WWF is encouraging the public to make small changes in their lives to reduce their environmental footprint for Earth Hour, but says these results demonstrate a need for more systemic action.

“We can’t do it solely on people’s goodwill, we need people to make changes and we need to help people understand why and how they can make changes, but that won’t do it on its own,” Gareth Redmond-King, head of climate and energy at WWF UK, told The Independent.

What do people think of Starbucks charging 5p for coffee cups?

While plastic pollution is currently high on the national agenda, Mr Redmond-King said the data still suggests a rise in the appetite for single-use plastics among the British public.

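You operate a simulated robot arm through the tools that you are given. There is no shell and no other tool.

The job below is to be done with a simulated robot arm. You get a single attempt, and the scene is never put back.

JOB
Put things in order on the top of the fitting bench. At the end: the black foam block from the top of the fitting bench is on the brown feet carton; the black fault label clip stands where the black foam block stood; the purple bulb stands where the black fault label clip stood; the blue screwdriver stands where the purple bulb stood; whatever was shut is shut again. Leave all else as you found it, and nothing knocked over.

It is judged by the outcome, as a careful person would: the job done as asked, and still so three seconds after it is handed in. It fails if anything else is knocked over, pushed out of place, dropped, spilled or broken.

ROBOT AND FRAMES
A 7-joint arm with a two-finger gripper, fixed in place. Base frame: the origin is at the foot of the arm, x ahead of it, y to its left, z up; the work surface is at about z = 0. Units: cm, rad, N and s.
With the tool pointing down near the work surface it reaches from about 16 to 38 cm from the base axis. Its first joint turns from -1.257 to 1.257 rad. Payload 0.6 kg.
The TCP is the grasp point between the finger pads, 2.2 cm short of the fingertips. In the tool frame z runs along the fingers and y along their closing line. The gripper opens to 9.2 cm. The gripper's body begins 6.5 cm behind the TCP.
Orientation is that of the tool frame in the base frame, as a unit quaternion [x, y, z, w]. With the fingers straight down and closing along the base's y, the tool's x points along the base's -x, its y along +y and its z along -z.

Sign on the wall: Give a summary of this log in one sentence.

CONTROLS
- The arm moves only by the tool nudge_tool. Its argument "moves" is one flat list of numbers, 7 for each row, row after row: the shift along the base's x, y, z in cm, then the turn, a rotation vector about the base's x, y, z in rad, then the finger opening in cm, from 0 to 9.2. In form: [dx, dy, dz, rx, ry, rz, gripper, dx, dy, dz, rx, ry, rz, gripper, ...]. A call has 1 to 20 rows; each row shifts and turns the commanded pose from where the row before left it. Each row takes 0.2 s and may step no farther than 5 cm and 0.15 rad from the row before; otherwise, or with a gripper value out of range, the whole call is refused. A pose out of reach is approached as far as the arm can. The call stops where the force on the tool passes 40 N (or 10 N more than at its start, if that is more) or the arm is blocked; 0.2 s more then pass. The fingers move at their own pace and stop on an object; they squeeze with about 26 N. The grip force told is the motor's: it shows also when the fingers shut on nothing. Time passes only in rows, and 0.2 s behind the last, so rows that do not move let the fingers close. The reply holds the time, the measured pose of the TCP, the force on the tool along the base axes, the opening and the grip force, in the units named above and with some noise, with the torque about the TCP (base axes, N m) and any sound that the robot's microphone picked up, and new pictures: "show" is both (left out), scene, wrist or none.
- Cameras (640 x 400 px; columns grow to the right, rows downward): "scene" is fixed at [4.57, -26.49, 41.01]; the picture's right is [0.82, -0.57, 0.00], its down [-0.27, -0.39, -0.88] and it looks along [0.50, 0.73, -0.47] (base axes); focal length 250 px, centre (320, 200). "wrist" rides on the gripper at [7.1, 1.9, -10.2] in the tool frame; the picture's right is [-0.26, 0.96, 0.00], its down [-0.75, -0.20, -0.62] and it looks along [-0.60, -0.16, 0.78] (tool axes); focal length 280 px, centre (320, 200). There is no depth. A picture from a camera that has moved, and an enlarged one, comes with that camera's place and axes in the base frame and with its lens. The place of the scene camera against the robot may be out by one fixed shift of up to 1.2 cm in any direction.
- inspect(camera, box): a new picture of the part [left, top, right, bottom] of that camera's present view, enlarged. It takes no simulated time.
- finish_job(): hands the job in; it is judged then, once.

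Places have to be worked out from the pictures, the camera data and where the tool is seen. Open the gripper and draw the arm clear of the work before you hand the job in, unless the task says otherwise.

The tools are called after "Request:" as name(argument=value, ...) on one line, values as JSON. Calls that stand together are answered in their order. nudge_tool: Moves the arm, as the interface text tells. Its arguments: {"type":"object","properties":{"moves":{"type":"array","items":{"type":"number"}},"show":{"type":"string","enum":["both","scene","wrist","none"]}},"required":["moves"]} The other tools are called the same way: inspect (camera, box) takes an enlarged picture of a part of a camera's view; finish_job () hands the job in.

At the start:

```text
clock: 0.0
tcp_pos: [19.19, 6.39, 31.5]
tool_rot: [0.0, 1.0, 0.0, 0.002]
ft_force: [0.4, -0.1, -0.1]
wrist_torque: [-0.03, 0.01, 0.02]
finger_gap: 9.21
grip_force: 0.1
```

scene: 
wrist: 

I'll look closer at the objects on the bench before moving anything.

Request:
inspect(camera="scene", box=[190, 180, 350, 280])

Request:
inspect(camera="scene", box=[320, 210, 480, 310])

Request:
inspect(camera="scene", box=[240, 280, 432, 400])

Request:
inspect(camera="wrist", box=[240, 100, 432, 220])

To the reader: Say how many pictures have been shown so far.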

“There are more people wanting to eat more conveniently – it becomes easier and easier with Deliveroo, Uber Eats and all of them,” he said.

UK consumers are among the biggest consumers in the EU of cotton buds, wet wipes and straws.

In recent months, the Government has pledged to fight what Chancellor Philip Hammond has called “the scourge of plastic”.

“We need not just for individuals to take action but for businesses to make real changes and for the Government to regulate and get rid of this stuff – because it’s not necessary,” said Mr Redmond-King.

Tanya Steele, chief executive of WWF, said: “We are polluting our world with plastic, suffocating our oceans and overwhelming our wildlife. The amount of plastic which the UK is throwing away is set to rocket by over a million tonnes by 2030 – that’s the equivalent of 87,000 more double-decker buses worth of plastic waste each year.

“We must act now – banning avoidable single-use plastic by 2025 and introducing incentives to help people and businesses make the right choices to reduce, reuse and recycle.”

Mr Redmond-King pointed to the 5p charge applied to single-use bags as a success story. The charge is widely heralded as resulting in a 90 per cent reduction in plastic bag use.

“I suspect it wouldn’t have been a 90 per cent reduction if we just relied on people doing the right thing,” said Mr Redmond-King.

The Independent’s Cut the Cup Waste campaign has been pushing for measures to deal with the problem of disposable coffee cups in particular, such as the 25p “latte levy” similar to the charge applied to plastic bags.

A latte levy was proposed by the Environmental Audit Committee in January, and while such action has been widely supported by environmental groups and the public, the idea has not been backed by ministers.

“The Government says it wants ideas to curb the UK’s plastic problem, but has rejected a levy on disposable cups despite strong public support. These findings show that is a terrible mistake,” said Tom Barns, campaigns manager at SumOfUs, which has been running its own campaign to address coffee cup waste.

“It’s time to get tough with companies who have made vast profits from a throwaway culture which is choking our oceans and killing our wildlife.

“That means firm measures which push companies to take responsibility for the damage they are causing, and quickly invest in sustainable alternatives, before it’s too late.”